The real impact The pressure imposed by the total system of a formative education that requires them to develop a career demands the students’ hard struggle for excellence. Induction of more names in the roll means a teaching burden for many teachers. Faculty of many institutions have their grief that the increased class size adds pressure to their job and the quality of student attention suffers when the class is formed with a difference in performance levels of the students. They strongly argue that student outcomes from classroom lectures and practical demonstrations deteriorate easily with the students outnumbering the manageable proportions and also, the result of such forcible conditions before the faculty may force them to deleteriously change the mode of teaching.
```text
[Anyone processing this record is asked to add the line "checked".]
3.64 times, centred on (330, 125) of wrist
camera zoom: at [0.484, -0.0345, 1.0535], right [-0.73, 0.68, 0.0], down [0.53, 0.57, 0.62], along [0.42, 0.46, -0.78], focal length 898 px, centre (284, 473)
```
There have been a number of studies on the impact of classroom size on student performance in which many researchers rule out such possibilities. For instance, the study conducted by Glass and Smith in 1978 “concluded that if class size decreases, achievements increase for all students” (qtd in Rochester, 27). They believe that formative lectures and academic materials are distributed equally among all the students irrespective of the size of the classroom and that they retain all essential subject information and material resources equally.
However, it can be implicitly suggested that as the level of education goes higher, it becomes tougher for the students to learn the teachings without proper attention of lecturers. When the number of students becomes more, there are chances of classroom management issues related to time and discipline whereby the meritorious ones may face the serious threat of loss of quality education. Considering such spiritual elements involved in the course curriculum and the expectations of students about their achievement at classrooms, the student-teacher ratio must be optimally regulated.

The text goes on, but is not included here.